A common misconception when it comes to rape is that we as women "ask for it" because of the clothes we wear, the way we present ourselves, how much we drink. This is how my sexual assault was labelled. An act that was entirely my fault because of who I was as a person.
I am white, blonde, with a small frame but a large chest. While this may sound like me 'bragging' to some readers, it has been a constant source of difficulty in my life. In no way is my body perfect. By the age of eleven I was bullied in school for being a 'slut' because of my physique; once a rumor was spread that I had already been pregnant and got an abortion. This was before I had had my first period, or even my first kiss.
At 16, I was going back to high school after summer.
At 18, he was going to university.
I went back to high school a victim of rape. He went to university a rapist.
We had a few drinks and ended up kissing. My 16 year old heart fluttered, because this guy two years older than me found me attractive.
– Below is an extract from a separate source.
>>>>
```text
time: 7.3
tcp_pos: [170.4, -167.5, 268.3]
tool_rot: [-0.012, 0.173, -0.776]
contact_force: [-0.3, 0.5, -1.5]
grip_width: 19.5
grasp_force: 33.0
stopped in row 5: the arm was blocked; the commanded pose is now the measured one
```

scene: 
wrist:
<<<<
He pulled me into a tent, still kissing. That's when things started to get confusing. He pulled down his trousers and when I said no, he told me I had "asked for it by coming into the tent." He told me that "your body was so sexy, you must want sex." He was bigger than me. Stronger. My no was his yes. Because I had kissed a couple of other boys at other parties apparently that made it his right to decide that I obviously wanted it. Eventually I stopped struggling; it was doing nothing but making it last longer. So while I listened to his groans, I lay there crying inside waiting for it to end.
To this day, I have only told my best friends about this experience. I kept silent because when I came out of that tent all I got was people's praise for having sex with "the really cool guy two years above me at school." I was scared to say I was raped for fear of them saying exactly what was told to me during the act, that I had "asked for it."
To this day sex makes me uncomfortable. My body makes me uncomfortable. I hide it away in baggy clothes to make my hips and bum less obvious and ill fitting bras to make my boobs look smaller. While I was once one of the few lucky girls who took pride in their bodies, I now de-sexualize it in hatred and fear.
And the scariest thing is, that to this day, I still feel like it was my fault. The morning after I found myself wishing he would come talk to me, sit down with me and hold my hand.
The words "you asked for it" are clearly more powerful than people realize. They need to be stopped.